--- start SOURCE MATERIAL ---
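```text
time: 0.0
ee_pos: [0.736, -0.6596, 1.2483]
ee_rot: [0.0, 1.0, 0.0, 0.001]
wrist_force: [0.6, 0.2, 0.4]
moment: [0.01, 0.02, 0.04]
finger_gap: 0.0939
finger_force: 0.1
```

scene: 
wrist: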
--- end SOURCE MATERIAL ---
--- start READING PASSAGE ---
Dear Members,
The Directors have pleasure in presenting their 24th Annual Report on
the business and operations of the Company and the accounts for the
Financial Year ended March 31, 2015.
1. Financial summary or highlights/Performance of the Company
(Standalone)
The Board's Report shall be prepared based on the stand alone financial
statements of the company.
Rs. in lacs
Particulars" 2014-2015 2013-14
Gross Income 95.38 75.01
Profit Before Interest and 27.14 29.88
Depreciation
Finance Charges - -
Gross Profit 27.14 29.88
Provision for Depreciation 13.57 9.77
Net Profit Before Tax 13.57 20.11
Provision for Tax 9.33 -1.67
Net Profit After Tax 4.24 -3.24
Balance of Profit brought forward 30.86 34.10
from previous year
Balance available for appropriation 4.24 -3.24
Proposed Dividend on Equity 0 0
Shares
Tax on proposed Dividend 0 0
Transfer to General Reserve 0 0
Surplus carried to Balance Sheet 35.10 30.86
2. Brief description of the Company's working during the vear/State of
Company's affair
There is No other Division of the Company. Company is member of
National Stock Exchange and Company has institutional clients. Company
is implementing the policy of minimizing the cost and to make profit.
--- end READING PASSAGE ---
WHAT THE EXERCISE ASKS —
Take up the reading passage again after its last words.

WRITTEN RESPONSE —
This year Company has Net Profit of Rs 4.24 lacs.
3. Change in the nature of business
There is no change in nature of business.
4. Dividend
No Dividend is recommended during this year as there is insufficient
profit.
5. Reserves
Board proposes not to carry any reserves.
6. Share Capital
ISSUE OF SHARES WITH DIFFERENTIAL RIGHTS
The Company has not issued any shares during the financial year
2014-2015.
ISSUE OF SWEAT EQUITY SHARE
The Company has not issued any shares during the financial year
2014-2015.
7. Directors and Key Managerial Personnel
Mr. Mukesh Jugaldas Desai and Mrs. Niti Baiioo Raval, Directors retire
by rotation at the forthcoming Annual General Meeting and being
eligible, offer themselves for reappointment.
During the year, Mrs. Niti Baijoo Raval, have been appointed as a CFO.
Shri S S Upadhyaya Director expired.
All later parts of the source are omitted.